The issue in your case is that you can’t use the upgrade process to switch between UEFI and BIOS installations. The reason for that is technical. While theoretically possible it would make the process more complicated because the two types require different disk partition layouts and safely changing the layout while preserving settings could be complicated.

In my case, I had removed a test host from my pool in order to do a test upgrade on that host before trying anything else. Removing a host from the pool resets it and there are no initial setting for the upgrader to work with, so I needed to reboot the test host into the old XCP-ng install at least once after it had been removed from the pool to initialize its settings.

P.S. I didn’t end up upgrading at all at this time because I still use XCP-NG Center in cases where XO is being weird or hasn’t implemented something. XCP-NG Center no longer works with 8.3. And XO-Lite is really incomplete.

Thanks for the tip.
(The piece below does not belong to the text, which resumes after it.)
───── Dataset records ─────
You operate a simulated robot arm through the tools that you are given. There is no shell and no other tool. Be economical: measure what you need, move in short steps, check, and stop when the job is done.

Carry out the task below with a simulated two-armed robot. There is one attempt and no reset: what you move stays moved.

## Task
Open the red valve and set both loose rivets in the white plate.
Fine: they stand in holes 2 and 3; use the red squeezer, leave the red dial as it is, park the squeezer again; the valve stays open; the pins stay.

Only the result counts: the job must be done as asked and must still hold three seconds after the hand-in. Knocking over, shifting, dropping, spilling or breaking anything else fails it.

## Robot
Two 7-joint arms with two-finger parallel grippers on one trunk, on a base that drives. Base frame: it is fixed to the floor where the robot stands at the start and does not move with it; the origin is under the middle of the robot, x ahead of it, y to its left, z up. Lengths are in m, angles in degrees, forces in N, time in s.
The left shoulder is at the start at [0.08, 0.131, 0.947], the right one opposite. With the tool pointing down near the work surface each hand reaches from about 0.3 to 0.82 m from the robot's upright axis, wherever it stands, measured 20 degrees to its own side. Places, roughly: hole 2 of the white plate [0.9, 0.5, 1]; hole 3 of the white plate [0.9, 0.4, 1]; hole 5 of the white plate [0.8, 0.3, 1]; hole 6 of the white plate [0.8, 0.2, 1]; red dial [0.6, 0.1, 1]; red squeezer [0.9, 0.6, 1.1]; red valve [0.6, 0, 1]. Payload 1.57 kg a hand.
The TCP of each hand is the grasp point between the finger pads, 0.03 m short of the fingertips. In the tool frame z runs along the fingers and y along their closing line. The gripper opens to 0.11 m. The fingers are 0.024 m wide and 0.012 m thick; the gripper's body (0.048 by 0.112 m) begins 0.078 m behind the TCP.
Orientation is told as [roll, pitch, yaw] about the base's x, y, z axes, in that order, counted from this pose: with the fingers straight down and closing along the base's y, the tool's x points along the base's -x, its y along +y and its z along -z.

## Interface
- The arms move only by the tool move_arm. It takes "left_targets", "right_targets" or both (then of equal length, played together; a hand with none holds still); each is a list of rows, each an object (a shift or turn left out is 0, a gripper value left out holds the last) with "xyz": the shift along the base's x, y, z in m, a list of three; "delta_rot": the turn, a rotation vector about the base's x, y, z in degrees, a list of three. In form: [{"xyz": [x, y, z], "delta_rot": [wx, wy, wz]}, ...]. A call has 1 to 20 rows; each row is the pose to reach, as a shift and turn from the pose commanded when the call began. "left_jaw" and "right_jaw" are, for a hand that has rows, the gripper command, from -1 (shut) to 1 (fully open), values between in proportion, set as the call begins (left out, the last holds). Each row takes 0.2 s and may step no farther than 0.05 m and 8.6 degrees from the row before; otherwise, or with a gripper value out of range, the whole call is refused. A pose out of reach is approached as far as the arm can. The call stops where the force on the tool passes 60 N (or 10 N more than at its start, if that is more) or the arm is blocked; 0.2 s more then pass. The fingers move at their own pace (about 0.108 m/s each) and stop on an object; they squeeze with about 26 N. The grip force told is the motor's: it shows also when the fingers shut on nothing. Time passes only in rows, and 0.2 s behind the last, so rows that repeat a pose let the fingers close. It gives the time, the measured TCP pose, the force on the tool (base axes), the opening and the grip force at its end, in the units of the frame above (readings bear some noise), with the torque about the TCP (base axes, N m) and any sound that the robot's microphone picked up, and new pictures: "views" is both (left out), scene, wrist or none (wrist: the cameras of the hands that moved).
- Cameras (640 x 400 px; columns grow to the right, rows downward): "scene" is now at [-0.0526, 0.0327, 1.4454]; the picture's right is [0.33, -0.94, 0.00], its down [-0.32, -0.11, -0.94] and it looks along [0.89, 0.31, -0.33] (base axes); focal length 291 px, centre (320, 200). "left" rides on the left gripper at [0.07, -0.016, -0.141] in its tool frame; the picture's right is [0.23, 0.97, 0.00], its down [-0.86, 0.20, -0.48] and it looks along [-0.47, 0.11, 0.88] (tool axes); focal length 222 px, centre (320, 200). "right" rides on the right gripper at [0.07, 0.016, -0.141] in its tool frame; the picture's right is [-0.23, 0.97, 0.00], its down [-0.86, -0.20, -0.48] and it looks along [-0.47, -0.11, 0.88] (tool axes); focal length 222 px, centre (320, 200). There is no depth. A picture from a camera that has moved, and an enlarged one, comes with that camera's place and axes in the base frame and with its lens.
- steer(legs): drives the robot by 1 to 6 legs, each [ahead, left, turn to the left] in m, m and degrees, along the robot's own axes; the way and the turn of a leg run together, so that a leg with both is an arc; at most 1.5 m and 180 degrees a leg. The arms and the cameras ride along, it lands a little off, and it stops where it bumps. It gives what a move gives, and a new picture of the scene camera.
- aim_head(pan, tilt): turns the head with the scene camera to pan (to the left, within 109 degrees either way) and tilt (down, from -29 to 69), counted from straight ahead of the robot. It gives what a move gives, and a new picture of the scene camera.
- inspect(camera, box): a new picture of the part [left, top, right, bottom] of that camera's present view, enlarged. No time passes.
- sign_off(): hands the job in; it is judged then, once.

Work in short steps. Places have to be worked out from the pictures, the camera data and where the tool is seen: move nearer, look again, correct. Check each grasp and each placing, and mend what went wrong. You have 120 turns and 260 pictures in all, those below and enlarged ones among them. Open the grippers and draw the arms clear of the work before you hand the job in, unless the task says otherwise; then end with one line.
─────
This was the solution for me. I was using the virtual drive on the JetKVM, it uses UEFI so the upgrade won’t work. I ended up creating a bootable USB drive starting the upgrade using bios and it worked for me. One thing to point though, based on the message it seems at somepoint in the future we won’t be able to use bios and UEFI will be the be the only option. We’ll have to do a clean install. I’ll cross that bridge when I get to it. Thanks again.